Exercise details:
Locate "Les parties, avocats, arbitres" and "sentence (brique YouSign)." in the document text, and write out these words with everything between them.

Document text:
● ● ● ● ● ● ●
Les parties, avocats, arbitres et clients conservent leurs rôles respectifs. Ce qui change, c’est la centralisation et la gestion de la procédure via la plateforme, qui va de la mise en relation jusqu’à la signature de la sentence (brique YouSign).

Pour Benjamin English, associé chez Avril&Marion et responsable du Lab Eurojuris, « la technologie doit être au service de l'intelligence humaine. Aussi, et pour couper court à tous les fantasmes autour de ces questions, sur madecision.com les médiations et les arbitrages sont conduits par des professionnels et non un algorithme ».
 
L’algorithme en question est un algorithme de matching, qui va permettre de proposer, en fonction de critères définis et affichés clairement par la plateforme (les deux critères principaux sont le domaine du droit et le secteur juridique, auxquels l’entreprise peut choisir d’ajouter deux autres variables : la localisation de l’arbitre et la langue), l'arbitre ou le médiateur le plus pertinent pour tel ou tel dossier. Étant précisé qu’il est possible d’écarter cet algorithme pour choisir directement dans la liste actuelle des cinquante-cinq arbitres et médiateurs proposés par madecision.com : « Le moteur (facultatif) de suggestion des profils de médiateurs/arbitres, souligne Benjamin English, permet essentiellement de suggérer des profils répondant aux critères choisis, tous les CV étant accessibles par ailleurs. C'est techniquement plus une automatisation de la recherche, que de l'IA au sens scientifique ». Par souci de transparence poursuit le responsable du Lab Eurojuris, et « pour répondre à un légitime souci d'information, dans l'arbitrage, même si c'est son avocat, et lui seul, qui conduit la procédure, le client peut accéder à la salle d'audience virtuelle afin de visualiser à tout moment l'état du dossier ».
● ● ● ● ● ● ●
Raw data:
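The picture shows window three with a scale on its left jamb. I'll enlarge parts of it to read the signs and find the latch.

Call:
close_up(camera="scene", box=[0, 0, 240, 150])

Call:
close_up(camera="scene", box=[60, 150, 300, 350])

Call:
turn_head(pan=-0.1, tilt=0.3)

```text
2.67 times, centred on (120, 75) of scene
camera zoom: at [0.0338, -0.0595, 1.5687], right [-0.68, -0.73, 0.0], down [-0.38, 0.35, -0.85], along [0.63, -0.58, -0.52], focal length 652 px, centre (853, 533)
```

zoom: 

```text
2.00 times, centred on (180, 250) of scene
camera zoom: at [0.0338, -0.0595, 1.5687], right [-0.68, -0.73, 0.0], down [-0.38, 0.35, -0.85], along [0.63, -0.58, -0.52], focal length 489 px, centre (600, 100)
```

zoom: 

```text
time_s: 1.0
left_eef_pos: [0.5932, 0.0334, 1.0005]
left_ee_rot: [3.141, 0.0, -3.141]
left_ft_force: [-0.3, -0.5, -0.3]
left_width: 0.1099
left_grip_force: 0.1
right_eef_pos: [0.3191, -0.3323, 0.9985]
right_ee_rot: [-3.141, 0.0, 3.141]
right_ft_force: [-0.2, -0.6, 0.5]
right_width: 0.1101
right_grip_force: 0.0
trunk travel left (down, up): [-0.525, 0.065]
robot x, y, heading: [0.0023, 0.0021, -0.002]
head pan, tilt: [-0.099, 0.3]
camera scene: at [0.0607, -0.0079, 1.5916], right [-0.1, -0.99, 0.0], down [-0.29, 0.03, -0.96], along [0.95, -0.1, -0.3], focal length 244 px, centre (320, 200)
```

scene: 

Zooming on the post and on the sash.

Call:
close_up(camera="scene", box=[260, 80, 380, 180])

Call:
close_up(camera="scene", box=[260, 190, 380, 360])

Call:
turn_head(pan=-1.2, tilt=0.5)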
● ● ● ● ● ● ●
The reply:
Les parties, avocats, arbitres et clients conservent leurs rôles respectifs. Ce qui change, c’est la centralisation et la gestion de la procédure via la plateforme, qui va de la mise en relation jusqu’à la signature de la sentence (brique YouSign).